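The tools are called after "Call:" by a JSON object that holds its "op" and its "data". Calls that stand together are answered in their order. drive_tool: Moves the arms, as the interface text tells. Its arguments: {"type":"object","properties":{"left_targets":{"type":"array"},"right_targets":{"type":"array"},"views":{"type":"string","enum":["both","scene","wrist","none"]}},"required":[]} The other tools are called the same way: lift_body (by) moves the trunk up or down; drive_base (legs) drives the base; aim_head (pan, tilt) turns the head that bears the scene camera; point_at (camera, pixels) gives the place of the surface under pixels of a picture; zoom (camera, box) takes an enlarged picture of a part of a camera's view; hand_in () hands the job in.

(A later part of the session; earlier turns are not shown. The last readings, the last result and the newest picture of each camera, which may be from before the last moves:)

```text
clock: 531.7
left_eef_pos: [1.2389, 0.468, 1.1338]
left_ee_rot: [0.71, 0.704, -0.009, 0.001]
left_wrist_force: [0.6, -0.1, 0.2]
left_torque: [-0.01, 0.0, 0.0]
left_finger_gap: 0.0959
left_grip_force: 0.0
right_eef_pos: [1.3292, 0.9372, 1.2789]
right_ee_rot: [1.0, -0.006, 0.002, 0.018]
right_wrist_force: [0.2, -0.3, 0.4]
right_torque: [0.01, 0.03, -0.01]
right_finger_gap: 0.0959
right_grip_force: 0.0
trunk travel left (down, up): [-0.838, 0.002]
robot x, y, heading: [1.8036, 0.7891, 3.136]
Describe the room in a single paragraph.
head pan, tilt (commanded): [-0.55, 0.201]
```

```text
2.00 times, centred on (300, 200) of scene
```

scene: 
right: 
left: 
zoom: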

***

- WHAT THE TASK ASKS -
Go back to the data above and please quote exactly, and only, the lines from the line with "(A later part" through its last line.

- EXPECTED ANSWER -
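(A later part of the session; earlier turns are not shown. The last readings, the last result and the newest picture of each camera, which may be from before the last moves:)

```text
clock: 531.7
left_eef_pos: [1.2389, 0.468, 1.1338]
left_ee_rot: [0.71, 0.704, -0.009, 0.001]
left_wrist_force: [0.6, -0.1, 0.2]
left_torque: [-0.01, 0.0, 0.0]
left_finger_gap: 0.0959
left_grip_force: 0.0
right_eef_pos: [1.3292, 0.9372, 1.2789]
right_ee_rot: [1.0, -0.006, 0.002, 0.018]
right_wrist_force: [0.2, -0.3, 0.4]
right_torque: [0.01, 0.03, -0.01]
right_finger_gap: 0.0959
right_grip_force: 0.0
trunk travel left (down, up): [-0.838, 0.002]
robot x, y, heading: [1.8036, 0.7891, 3.136]
Describe the room in a single paragraph.
head pan, tilt (commanded): [-0.55, 0.201]
```

```text
2.00 times, centred on (300, 200) of scene
```

scene: 
right: 
left: 
zoom: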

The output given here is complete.